Provided material
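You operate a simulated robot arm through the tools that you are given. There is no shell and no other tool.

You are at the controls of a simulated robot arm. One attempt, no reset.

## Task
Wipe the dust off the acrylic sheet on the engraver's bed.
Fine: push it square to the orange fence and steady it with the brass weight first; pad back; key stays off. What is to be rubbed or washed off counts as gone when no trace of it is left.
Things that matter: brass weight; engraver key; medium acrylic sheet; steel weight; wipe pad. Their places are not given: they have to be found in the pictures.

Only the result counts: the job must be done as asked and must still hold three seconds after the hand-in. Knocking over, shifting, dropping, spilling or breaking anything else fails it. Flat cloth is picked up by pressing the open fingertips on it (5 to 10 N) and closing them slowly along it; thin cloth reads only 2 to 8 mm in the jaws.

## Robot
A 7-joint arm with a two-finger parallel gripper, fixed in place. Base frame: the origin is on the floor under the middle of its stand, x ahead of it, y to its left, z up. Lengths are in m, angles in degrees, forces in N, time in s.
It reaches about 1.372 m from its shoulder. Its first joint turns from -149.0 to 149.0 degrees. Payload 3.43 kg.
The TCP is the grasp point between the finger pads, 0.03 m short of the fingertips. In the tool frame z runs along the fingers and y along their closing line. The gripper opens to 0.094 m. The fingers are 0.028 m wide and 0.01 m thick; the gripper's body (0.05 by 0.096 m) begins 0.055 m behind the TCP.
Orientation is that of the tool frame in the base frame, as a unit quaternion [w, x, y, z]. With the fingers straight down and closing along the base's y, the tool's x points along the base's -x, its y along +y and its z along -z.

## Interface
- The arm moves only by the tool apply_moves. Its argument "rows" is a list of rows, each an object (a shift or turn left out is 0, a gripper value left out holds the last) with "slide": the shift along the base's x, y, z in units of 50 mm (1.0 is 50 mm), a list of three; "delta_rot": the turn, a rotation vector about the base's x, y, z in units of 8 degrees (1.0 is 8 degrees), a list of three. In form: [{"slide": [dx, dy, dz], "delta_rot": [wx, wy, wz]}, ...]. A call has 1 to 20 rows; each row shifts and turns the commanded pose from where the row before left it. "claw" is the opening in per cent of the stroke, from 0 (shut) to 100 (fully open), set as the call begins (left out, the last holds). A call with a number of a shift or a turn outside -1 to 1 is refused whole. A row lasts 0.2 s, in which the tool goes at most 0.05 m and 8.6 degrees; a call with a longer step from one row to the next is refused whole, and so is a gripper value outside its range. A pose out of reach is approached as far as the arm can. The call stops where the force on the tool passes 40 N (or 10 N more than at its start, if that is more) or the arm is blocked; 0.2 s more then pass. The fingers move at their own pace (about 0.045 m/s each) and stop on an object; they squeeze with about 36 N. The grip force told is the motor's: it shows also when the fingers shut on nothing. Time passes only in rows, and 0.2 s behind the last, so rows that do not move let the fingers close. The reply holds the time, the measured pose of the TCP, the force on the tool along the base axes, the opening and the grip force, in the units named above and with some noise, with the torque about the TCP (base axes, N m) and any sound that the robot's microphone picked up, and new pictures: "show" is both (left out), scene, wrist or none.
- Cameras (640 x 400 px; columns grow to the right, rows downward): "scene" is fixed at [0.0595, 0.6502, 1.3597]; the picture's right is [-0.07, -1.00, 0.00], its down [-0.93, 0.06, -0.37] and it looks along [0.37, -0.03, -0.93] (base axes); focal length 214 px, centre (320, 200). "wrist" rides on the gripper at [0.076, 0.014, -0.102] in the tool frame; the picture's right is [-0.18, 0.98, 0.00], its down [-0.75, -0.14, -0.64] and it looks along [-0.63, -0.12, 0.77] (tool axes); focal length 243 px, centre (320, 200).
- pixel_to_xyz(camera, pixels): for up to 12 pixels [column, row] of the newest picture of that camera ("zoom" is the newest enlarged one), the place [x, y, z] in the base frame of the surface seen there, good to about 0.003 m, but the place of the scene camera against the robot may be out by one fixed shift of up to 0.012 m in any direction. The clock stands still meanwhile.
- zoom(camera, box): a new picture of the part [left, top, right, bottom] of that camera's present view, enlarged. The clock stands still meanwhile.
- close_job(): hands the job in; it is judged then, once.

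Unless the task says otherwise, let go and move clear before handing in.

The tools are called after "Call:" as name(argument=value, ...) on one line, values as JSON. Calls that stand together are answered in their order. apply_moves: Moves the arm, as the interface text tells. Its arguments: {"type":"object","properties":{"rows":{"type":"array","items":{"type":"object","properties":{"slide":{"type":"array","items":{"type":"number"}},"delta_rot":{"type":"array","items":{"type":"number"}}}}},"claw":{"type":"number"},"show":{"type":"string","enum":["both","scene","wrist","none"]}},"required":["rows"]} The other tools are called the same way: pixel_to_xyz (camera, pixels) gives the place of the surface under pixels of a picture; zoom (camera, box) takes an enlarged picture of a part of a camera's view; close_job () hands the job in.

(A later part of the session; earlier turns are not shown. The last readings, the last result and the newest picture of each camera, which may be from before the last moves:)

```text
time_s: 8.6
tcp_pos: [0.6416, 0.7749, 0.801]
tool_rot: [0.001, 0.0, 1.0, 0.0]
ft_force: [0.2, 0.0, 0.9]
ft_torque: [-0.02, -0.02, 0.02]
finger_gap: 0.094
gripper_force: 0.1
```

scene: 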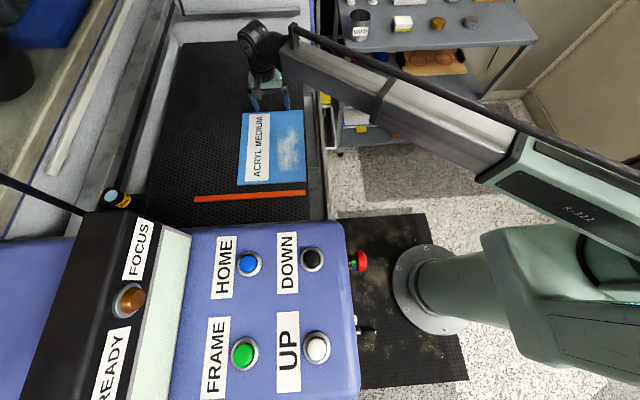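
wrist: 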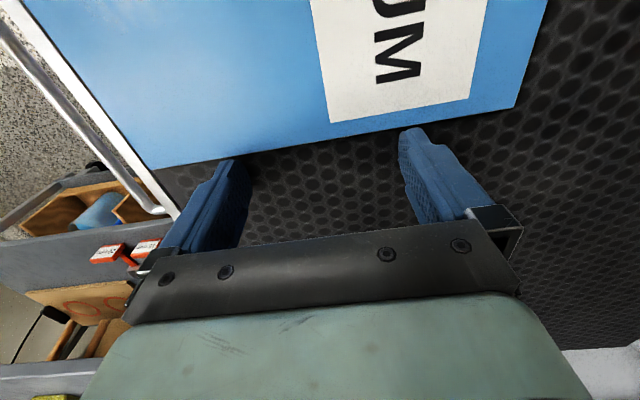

Exercise description
Set down the complete material exactly, but do not include the images. Give them as a JSON list of strings, one for each line, with blank lines left out.

Response to this task
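[
  "You operate a simulated robot arm through the tools that you are given. There is no shell and no other tool.",
  "You are at the controls of a simulated robot arm. One attempt, no reset.",
  "## Task",
  "Wipe the dust off the acrylic sheet on the engraver's bed.",
  "Fine: push it square to the orange fence and steady it with the brass weight first; pad back; key stays off. What is to be rubbed or washed off counts as gone when no trace of it is left.",
  "Things that matter: brass weight; engraver key; medium acrylic sheet; steel weight; wipe pad. Their places are not given: they have to be found in the pictures.",
  "Only the result counts: the job must be done as asked and must still hold three seconds after the hand-in. Knocking over, shifting, dropping, spilling or breaking anything else fails it. Flat cloth is picked up by pressing the open fingertips on it (5 to 10 N) and closing them slowly along it; thin cloth reads only 2 to 8 mm in the jaws.",
  "## Robot",
  "A 7-joint arm with a two-finger parallel gripper, fixed in place. Base frame: the origin is on the floor under the middle of its stand, x ahead of it, y to its left, z up. Lengths are in m, angles in degrees, forces in N, time in s.",
  "It reaches about 1.372 m from its shoulder. Its first joint turns from -149.0 to 149.0 degrees. Payload 3.43 kg.",
  "The TCP is the grasp point between the finger pads, 0.03 m short of the fingertips. In the tool frame z runs along the fingers and y along their closing line. The gripper opens to 0.094 m. The fingers are 0.028 m wide and 0.01 m thick; the gripper's body (0.05 by 0.096 m) begins 0.055 m behind the TCP.",
  "Orientation is that of the tool frame in the base frame, as a unit quaternion [w, x, y, z]. With the fingers straight down and closing along the base's y, the tool's x points along the base's -x, its y along +y and its z along -z.",
  "## Interface",
  "- The arm moves only by the tool apply_moves. Its argument \"rows\" is a list of rows, each an object (a shift or turn left out is 0, a gripper value left out holds the last) with \"slide\": the shift along the base's x, y, z in units of 50 mm (1.0 is 50 mm), a list of three; \"delta_rot\": the turn, a rotation vector about the base's x, y, z in units of 8 degrees (1.0 is 8 degrees), a list of three. In form: [{\"slide\": [dx, dy, dz], \"delta_rot\": [wx, wy, wz]}, ...]. A call has 1 to 20 rows; each row shifts and turns the commanded pose from where the row before left it. \"claw\" is the opening in per cent of the stroke, from 0 (shut) to 100 (fully open), set as the call begins (left out, the last holds). A call with a number of a shift or a turn outside -1 to 1 is refused whole. A row lasts 0.2 s, in which the tool goes at most 0.05 m and 8.6 degrees; a call with a longer step from one row to the next is refused whole, and so is a gripper value outside its range. A pose out of reach is approached as far as the arm can. The call stops where the force on the tool passes 40 N (or 10 N more than at its start, if that is more) or the arm is blocked; 0.2 s more then pass. The fingers move at their own pace (about 0.045 m/s each) and stop on an object; they squeeze with about 36 N. The grip force told is the motor's: it shows also when the fingers shut on nothing. Time passes only in rows, and 0.2 s behind the last, so rows that do not move let the fingers close. The reply holds the time, the measured pose of the TCP, the force on the tool along the base axes, the opening and the grip force, in the units named above and with some noise, with the torque about the TCP (base axes, N m) and any sound that the robot's microphone picked up, and new pictures: \"show\" is both (left out), scene, wrist or none.",
  "- Cameras (640 x 400 px; columns grow to the right, rows downward): \"scene\" is fixed at [0.0595, 0.6502, 1.3597]; the picture's right is [-0.07, -1.00, 0.00], its down [-0.93, 0.06, -0.37] and it looks along [0.37, -0.03, -0.93] (base axes); focal length 214 px, centre (320, 200). \"wrist\" rides on the gripper at [0.076, 0.014, -0.102] in the tool frame; the picture's right is [-0.18, 0.98, 0.00], its down [-0.75, -0.14, -0.64] and it looks along [-0.63, -0.12, 0.77] (tool axes); focal length 243 px, centre (320, 200).",
  "- pixel_to_xyz(camera, pixels): for up to 12 pixels [column, row] of the newest picture of that camera (\"zoom\" is the newest enlarged one), the place [x, y, z] in the base frame of the surface seen there, good to about 0.003 m, but the place of the scene camera against the robot may be out by one fixed shift of up to 0.012 m in any direction. The clock stands still meanwhile.",
  "- zoom(camera, box): a new picture of the part [left, top, right, bottom] of that camera's present view, enlarged. The clock stands still meanwhile.",
  "- close_job(): hands the job in; it is judged then, once.",
  "Unless the task says otherwise, let go and move clear before handing in.",
  "The tools are called after \"Call:\" as name(argument=value, ...) on one line, values as JSON. Calls that stand together are answered in their order. apply_moves: Moves the arm, as the interface text tells. Its arguments: {\"type\":\"object\",\"properties\":{\"rows\":{\"type\":\"array\",\"items\":{\"type\":\"object\",\"properties\":{\"slide\":{\"type\":\"array\",\"items\":{\"type\":\"number\"}},\"delta_rot\":{\"type\":\"array\",\"items\":{\"type\":\"number\"}}}}},\"claw\":{\"type\":\"number\"},\"show\":{\"type\":\"string\",\"enum\":[\"both\",\"scene\",\"wrist\",\"none\"]}},\"required\":[\"rows\"]} The other tools are called the same way: pixel_to_xyz (camera, pixels) gives the place of the surface under pixels of a picture; zoom (camera, box) takes an enlarged picture of a part of a camera's view; close_job () hands the job in.",
  "(A later part of the session; earlier turns are not shown. The last readings, the last result and the newest picture of each camera, which may be from before the last moves:)",
  "```text",
  "time_s: 8.6",
  "tcp_pos: [0.6416, 0.7749, 0.801]",
  "tool_rot: [0.001, 0.0, 1.0, 0.0]",
  "ft_force: [0.2, 0.0, 0.9]",
  "ft_torque: [-0.02, -0.02, 0.02]",
  "finger_gap: 0.094",
  "gripper_force: 0.1",
  "```",
  "scene: ",
  "wrist: "
]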